Others said social media marketers may simply be slow in adjusting to the FEC opinion.

“It’s entirely possible that because disclaimers haven’t been included for years now, candidates and committees just aren’t used to putting them on there,” said Brendan Fischer, director of the Federal and FEC Reform Program at the Campaign Legal Center, the group that provided legal services to Take Back Action Fund. “But they should be on notice,” he added.

There were only two advertisers we saw that included the full, clear disclosures required by the FEC on their large image ads. One was Amy Klobuchar, a Democratic senator from Minnesota who is a co-sponsor of the Honest Ads Act. The other was John Moser, an IT security professional and Democratic primary candidate in Maryland’s 7th Congressional District who received $190 in contributions last year, according to his FEC filings.

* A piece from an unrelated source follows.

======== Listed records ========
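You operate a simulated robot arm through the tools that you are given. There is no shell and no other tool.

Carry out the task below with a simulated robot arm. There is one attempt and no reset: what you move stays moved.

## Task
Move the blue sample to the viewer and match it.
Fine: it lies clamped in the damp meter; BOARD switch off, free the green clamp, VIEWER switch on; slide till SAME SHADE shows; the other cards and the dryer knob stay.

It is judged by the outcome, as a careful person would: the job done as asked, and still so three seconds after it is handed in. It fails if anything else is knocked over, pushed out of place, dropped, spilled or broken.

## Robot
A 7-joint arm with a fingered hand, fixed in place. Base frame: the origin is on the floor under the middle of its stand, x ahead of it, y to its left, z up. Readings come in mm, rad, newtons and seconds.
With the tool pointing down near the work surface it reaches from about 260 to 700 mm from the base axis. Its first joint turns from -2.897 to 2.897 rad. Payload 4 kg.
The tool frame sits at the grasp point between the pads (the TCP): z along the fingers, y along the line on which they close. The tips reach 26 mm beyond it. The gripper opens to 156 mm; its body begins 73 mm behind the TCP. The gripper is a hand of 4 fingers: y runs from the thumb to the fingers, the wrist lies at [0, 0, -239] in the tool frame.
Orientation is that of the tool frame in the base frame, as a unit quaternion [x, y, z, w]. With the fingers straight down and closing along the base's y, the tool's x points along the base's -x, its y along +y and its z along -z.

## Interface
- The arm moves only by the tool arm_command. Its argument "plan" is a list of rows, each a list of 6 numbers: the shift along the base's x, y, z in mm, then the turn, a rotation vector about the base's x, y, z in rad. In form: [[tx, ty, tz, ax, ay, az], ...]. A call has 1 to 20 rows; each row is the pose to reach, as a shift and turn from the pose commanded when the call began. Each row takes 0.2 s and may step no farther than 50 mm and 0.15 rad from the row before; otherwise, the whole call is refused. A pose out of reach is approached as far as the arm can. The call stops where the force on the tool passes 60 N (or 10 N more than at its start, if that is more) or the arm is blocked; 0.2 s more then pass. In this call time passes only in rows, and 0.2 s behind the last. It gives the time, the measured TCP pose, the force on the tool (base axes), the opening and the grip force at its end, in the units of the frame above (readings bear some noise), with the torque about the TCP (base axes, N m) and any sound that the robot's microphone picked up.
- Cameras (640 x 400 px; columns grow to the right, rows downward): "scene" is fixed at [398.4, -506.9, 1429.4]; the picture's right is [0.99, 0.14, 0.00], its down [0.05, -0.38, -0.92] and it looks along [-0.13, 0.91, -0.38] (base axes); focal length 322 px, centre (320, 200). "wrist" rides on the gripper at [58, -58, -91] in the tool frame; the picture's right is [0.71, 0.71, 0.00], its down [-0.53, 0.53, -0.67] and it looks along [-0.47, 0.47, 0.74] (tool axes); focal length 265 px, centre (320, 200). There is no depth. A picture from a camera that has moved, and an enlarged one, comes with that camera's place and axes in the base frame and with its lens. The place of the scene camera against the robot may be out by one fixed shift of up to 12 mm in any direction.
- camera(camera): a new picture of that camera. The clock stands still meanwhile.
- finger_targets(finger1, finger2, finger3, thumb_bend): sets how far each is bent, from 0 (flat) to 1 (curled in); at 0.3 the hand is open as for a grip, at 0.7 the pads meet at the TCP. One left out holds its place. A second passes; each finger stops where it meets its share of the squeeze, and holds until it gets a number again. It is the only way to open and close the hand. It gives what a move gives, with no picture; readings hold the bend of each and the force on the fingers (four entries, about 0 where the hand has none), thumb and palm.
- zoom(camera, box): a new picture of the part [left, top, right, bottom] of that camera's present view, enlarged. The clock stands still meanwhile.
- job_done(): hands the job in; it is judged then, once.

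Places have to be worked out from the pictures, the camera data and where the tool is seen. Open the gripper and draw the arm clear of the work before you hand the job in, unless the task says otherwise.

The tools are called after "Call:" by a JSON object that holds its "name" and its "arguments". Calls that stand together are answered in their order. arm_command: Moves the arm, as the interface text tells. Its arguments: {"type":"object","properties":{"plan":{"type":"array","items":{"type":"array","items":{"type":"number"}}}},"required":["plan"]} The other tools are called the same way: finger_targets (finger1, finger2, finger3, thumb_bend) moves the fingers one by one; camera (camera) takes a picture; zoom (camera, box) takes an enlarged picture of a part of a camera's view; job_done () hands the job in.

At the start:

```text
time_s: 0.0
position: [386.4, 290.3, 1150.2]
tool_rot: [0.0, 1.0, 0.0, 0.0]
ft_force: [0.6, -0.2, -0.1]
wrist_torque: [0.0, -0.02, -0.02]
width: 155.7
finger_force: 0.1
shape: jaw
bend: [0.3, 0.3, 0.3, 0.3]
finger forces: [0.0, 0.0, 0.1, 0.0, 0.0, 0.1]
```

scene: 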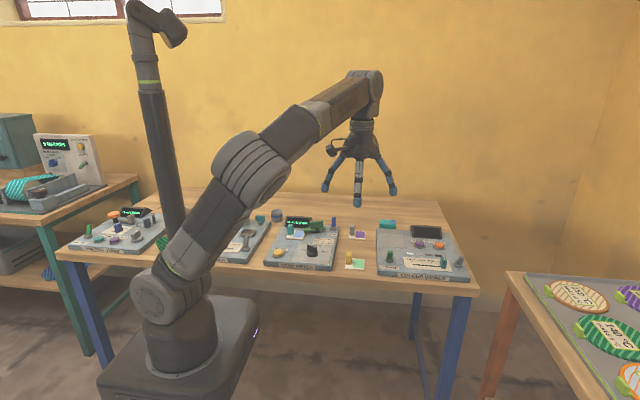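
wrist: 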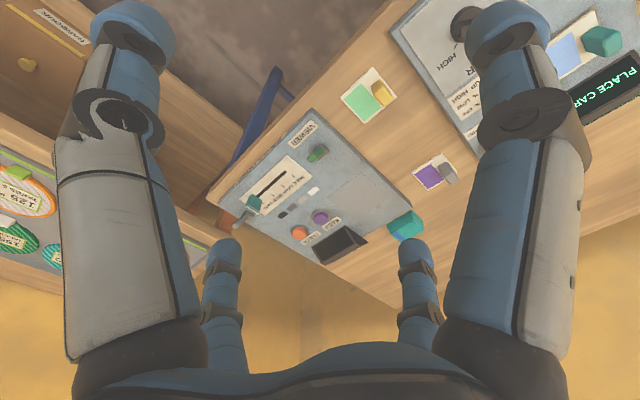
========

Reached by Facebook Messenger, Moser said he is running because he has a plan for ending poverty in the U.S. by restructuring Social Security into a “universal dividend” that gives everyone over age 18 a portion of the country’s per capita income. He complained that Facebook doesn’t make it easy for political advertisers to include the required disclosures. “You have to wedge it in there somewhere,” said Moser, who faces an uphill battle against longtime U.S. Rep. Elijah Cummings. “They need to add specific support for that, honestly.”

Asked why he went to the trouble to put the words on his ad, Moser’s answer was simple: “I included a disclosure because you're supposed to.”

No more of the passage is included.